Hydrogen proponents have long stated that H2 will be required for long-distance, heavy-duty road freight, but a new report says it has identified two other use cases where hydrogen trucks would have advantages over battery electric vehicles (BEVs).
The pro-hydrogen trucking group H2Accelerate — a collaboration between oil giants Shell and TotalEnergies, truck makers Daimler, Volvo and Iveco, refiner OMV and industrial gases firm Linde — consulted with more than 10 logistics operators and end-users, including Amazon and DHL, and wrote up its findings in a new “whitepaper”, Understanding and Meeting Customer Expectations for Hydrogen Trucking.
“While logistics operators are aligned with the H2Accelerate view that hydrogen trucking will be required for long-haul, heavy-duty applications due to the operational flexibility it offers, further use cases where hydrogen offers operations advantages over BEVs have been identified,” the eight-page document states. “These include trucks operating in areas with significant grid constraints which will present challenges for BEV charging, and for use cases where vehicles are double shifted, requiring fast refuelling.”
It describes “double shifted” as vehicles that are “driven for two consecutive shifts by two separate drivers”.
“For these applications, waiting for battery vehicles to recharge is not operationally viable, even for relatively short-haul applications,” says the study.
“Logistics operators stressed the importance of hydrogen vehicles in areas where deployment of battery electric vehicles to replace existing fleets would lead to significant grid constraints and would therefore require grid upgrade works. For example, in the Netherlands where zero-emission vehicles will be required in certain urban areas from 2025, it is expected that the current electricity grid will not be able to support demand from battery vehicles. Hydrogen vehicles will therefore be required even in short-range applications for logistics operators to be able to reliably serve these areas.”
Many observers would disagree with such conclusions. Multiple studies have shown that green hydrogen is a highly inefficient fuel for road transport, being far more expensive on a per-kilometre basis than a comparable BEV. Whereas a BEV would be able to utilise 77kW of every 100kW of renewable energy generated, a hydrogen fuel-cell vehicle would only be able to make use of 30kW, according to Brussels-based clean transport campaign group Transport & Environment, meaning that two to three times more renewable energy would be required per kilometre.
And a study published in February by the Fraunhofer Institute for Systems and Innovation Research (ISI) in Germany concluded that hydrogen was unlikely to play a major role in road transport due to high operating costs. It also pointed out that while long-haul trucking of more than 500km per day “poses a challenge” for battery-electric options, European regulations mean truck drivers are required to stop for a 45-minute break after driving for more than four-and-a-half hours.
“Within 4.5 hours, a heavy truck could travel up to around 400km and thus practical [battery] ranges of about 450km would suffice, if high-power fast charging for battery electric trucks was widely available,” said Fraunhofer’s Patrick Plötz, who wrote the peer-reviewed article in the journal Nature Electronics.

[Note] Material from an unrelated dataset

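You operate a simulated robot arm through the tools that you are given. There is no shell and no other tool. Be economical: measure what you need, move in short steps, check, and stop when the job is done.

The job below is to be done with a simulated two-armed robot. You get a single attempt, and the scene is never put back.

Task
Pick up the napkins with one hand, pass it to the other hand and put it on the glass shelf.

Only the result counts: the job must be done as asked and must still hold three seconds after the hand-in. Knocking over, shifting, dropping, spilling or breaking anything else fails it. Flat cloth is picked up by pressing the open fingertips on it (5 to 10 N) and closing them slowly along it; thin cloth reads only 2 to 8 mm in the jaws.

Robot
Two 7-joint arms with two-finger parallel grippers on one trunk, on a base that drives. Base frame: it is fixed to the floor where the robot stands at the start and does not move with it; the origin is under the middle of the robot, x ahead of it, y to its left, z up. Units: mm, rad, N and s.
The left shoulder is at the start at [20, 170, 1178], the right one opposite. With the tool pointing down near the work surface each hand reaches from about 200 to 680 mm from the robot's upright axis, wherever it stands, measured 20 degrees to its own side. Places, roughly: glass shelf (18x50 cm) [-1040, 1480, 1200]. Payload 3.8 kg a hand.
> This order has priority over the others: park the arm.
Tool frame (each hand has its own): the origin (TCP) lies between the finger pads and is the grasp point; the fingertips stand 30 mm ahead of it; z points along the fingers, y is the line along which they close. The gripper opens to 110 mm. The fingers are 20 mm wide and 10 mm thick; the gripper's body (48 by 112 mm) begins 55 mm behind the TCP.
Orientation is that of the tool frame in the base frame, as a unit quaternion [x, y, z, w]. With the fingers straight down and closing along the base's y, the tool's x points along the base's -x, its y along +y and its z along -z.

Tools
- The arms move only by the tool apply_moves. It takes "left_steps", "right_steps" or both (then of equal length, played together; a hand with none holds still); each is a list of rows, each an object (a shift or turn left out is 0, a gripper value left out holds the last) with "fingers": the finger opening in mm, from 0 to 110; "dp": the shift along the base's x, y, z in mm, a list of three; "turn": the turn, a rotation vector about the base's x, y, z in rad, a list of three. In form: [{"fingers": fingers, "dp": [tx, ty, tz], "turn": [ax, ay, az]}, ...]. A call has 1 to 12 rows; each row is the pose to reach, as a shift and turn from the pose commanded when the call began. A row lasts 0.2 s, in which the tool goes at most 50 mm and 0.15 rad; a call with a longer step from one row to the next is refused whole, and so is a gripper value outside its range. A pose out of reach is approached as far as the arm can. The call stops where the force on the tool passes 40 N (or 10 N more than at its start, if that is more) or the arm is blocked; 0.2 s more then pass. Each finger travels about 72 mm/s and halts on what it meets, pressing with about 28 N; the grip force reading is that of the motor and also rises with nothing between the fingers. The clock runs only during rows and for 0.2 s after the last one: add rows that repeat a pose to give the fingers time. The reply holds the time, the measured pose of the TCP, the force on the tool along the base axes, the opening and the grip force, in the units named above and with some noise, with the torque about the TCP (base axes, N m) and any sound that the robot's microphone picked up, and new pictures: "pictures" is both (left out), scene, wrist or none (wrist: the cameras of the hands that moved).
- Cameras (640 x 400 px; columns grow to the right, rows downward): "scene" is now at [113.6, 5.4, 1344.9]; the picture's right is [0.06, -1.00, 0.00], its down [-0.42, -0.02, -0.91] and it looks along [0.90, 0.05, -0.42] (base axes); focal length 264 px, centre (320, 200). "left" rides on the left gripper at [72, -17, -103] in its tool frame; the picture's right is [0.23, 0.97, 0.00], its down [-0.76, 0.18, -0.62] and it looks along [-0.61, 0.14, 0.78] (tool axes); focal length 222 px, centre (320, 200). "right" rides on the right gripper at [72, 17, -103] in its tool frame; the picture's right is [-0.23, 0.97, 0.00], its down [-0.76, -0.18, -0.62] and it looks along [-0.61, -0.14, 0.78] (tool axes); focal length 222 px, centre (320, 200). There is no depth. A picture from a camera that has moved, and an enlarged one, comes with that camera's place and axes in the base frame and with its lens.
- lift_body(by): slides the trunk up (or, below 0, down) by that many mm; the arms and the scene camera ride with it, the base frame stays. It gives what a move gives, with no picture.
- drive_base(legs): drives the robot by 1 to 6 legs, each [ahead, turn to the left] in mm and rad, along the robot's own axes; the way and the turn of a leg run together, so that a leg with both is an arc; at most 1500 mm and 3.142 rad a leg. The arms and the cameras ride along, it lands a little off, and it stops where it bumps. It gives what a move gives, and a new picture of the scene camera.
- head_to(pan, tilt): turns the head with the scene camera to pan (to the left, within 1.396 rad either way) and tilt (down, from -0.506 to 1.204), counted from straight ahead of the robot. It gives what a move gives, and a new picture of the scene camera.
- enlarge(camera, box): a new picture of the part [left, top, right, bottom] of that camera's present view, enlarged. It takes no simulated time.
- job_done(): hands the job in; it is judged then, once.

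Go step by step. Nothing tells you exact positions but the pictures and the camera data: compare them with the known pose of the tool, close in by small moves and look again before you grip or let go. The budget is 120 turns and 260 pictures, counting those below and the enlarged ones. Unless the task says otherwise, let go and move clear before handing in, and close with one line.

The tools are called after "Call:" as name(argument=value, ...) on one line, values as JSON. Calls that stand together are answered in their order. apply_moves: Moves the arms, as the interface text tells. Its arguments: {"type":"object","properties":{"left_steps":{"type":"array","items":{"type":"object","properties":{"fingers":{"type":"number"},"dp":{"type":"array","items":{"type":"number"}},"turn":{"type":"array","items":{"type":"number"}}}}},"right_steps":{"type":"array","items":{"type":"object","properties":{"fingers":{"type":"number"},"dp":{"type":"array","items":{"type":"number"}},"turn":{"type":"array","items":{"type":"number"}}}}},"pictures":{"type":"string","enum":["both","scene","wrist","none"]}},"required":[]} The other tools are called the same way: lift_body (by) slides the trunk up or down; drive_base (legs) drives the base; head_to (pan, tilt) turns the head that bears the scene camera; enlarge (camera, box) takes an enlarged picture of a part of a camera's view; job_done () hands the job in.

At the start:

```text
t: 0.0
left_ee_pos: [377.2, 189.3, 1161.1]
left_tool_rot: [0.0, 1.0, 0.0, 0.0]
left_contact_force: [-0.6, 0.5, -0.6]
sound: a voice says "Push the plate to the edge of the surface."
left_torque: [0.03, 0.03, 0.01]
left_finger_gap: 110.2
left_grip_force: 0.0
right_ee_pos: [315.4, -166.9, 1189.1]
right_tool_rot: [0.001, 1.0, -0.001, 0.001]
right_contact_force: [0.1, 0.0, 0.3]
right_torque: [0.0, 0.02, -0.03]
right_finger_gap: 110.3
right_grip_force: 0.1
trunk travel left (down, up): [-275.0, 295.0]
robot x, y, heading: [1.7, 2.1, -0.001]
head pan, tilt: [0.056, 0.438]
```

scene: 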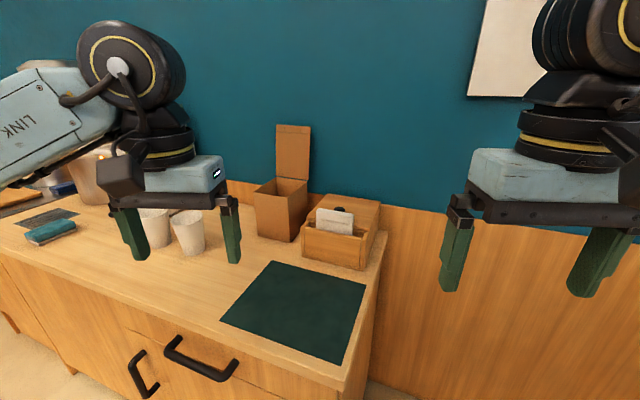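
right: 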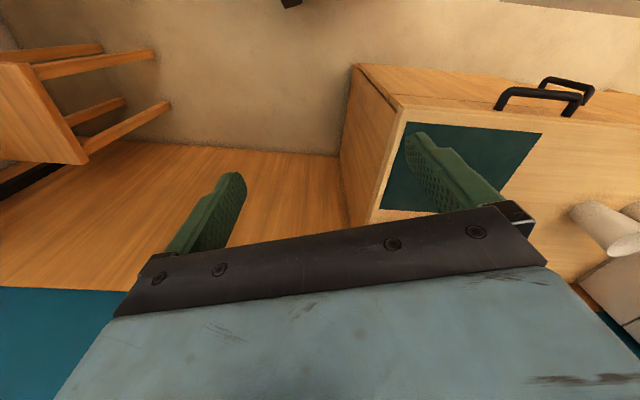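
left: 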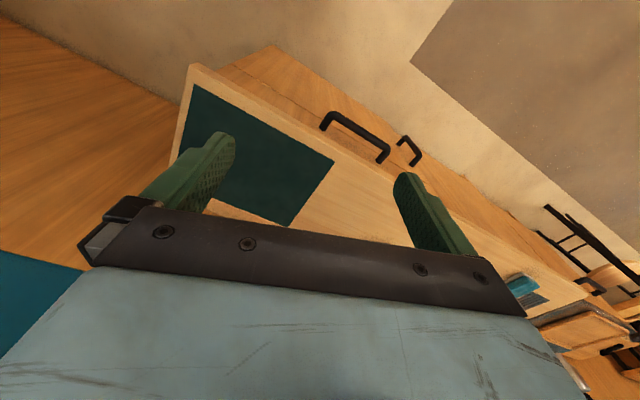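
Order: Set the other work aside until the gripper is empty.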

“Charging 400km in 45 min for a heavy truck means about 800kW average charging power. The current fast-charging standard... allows up to 350kW. But a new megawatt charging system standard is under development, which should allow over 2MW charging.”
But trying to charge multiple battery trucks simultaneously at the same location would prove very challenging for the grid, and require eight times as many charging points as a hydrogen refuelling network, Craig Knight, CEO of hydrogen truck maker Hyzon Motors, told Recharge in March.
“Organisations consulted during the workshops suggested that battery electric trucks could fulfil the requirements of about 80% of routes based only on range requirement,” said the H2Accelerate report. But it added: “Though it can be more cost effective for fleets to switch to a single technology type, logistics operators expect that most future fleets will be mixed, comprising both battery electric and hydrogen vehicles.”
Cost parity with diesel
The paper also revealed that “while both logistics end users and logistics operators are willing to invest at a premium to trial new technologies such as hydrogen, cost parity with diesel is needed to justify switching whole fleets to the technology”.
“Organisations are, at present, unwilling to explicitly pass on additional costs of zero emissions technologies to customers, eg, through a ‘green premium’.
“If [low-carbon trucking] technologies are not available at reasonable cost, some organisations confirmed that offsetting will be considered to meet targets.”
It suggests that while “hydrogen truck costs as well as the cost of low-carbon hydrogen production are expected to fall significantly over the coming decades… policy has a critical role to play in enabling and accelerating these cost reductions”.
H2Accelerate added that there was “strong support for existing German policies for zero emissions trucking to be adopted across Europe”. These include grant funding of up to 80% of the difference in costs between a diesel and a climate-friendly commercial vehicle, grant funding for up to 80% od the cost of refuelling/recharging infrastructure, and an exemption from road tolls for trucks with alternative propulsion.